The court's finding that the consideration provided by Mr Shavleyan was his relinquishing his right to bring a claim that the penalty payment clause was void is particularly interesting given that Mr Shavleyan appears to not have even been aware of that right until 2015, after the alleged variation agreement, and had no hesitation in asserting that claim when Mr Simantob started proceedings. It may well be that the court was looking to achieve a fair result in terms of the penalty payment clause but was bound by the findings of the master at the summary judgment hearing (which had not been appealed by Mr Shavleyan).

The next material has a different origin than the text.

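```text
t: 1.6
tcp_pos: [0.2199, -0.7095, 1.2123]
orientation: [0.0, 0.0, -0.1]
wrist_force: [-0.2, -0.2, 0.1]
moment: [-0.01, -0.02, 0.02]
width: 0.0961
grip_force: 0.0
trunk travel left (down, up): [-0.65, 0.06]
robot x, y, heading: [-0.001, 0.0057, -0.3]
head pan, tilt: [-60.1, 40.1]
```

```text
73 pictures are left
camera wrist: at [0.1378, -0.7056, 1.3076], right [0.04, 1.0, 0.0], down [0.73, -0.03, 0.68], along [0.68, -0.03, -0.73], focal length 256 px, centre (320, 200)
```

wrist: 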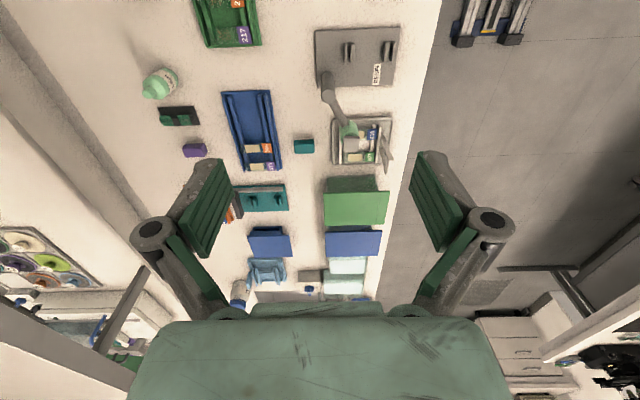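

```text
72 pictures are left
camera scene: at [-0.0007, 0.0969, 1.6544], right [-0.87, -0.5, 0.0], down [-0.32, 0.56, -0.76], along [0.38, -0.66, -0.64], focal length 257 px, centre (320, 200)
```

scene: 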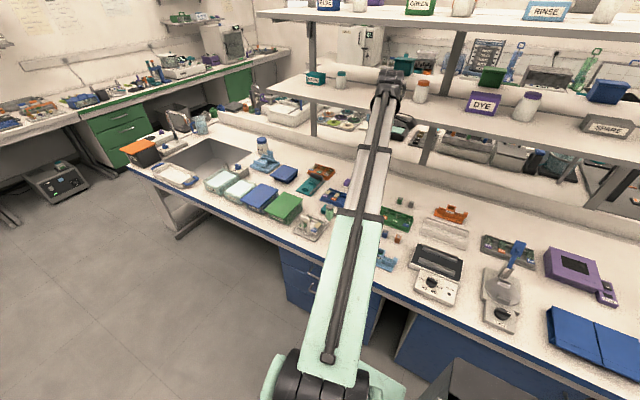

In practical terms, until the issue is determined by the Supreme Court, the case acts as a reminder to parties to document any agreement (or variation to an agreement) to avoid the validity of the agreement being challenged down the line. Parties should also carefully consider whether good consideration has been provided and, if there is any doubt, make a payment to the contractual counterparty of a nominal amount (e.g. £1).[7]
[1] Simantob v Shavleyan [2019] EWCA Civ 1105
[2] Foakes v Beer (1884) 9 App Cas 605; Williams v Roffey Bros & Nicholls (Contractors) Ltd (1991) 1 QB 1 (CA)
[3] Cook v Wright (1861) 1 B & S 559
[4] Foakes v Beer (1884) 9 App Cas 605
[5] Williams v Roffey Bros & Nicholls (Contractors) Ltd (1991) 1 QB 1 (CA)
[6] Re Selectmove [1995] 1 WLR 473
[7] Or a non-monetary item in the case of releasing a debt.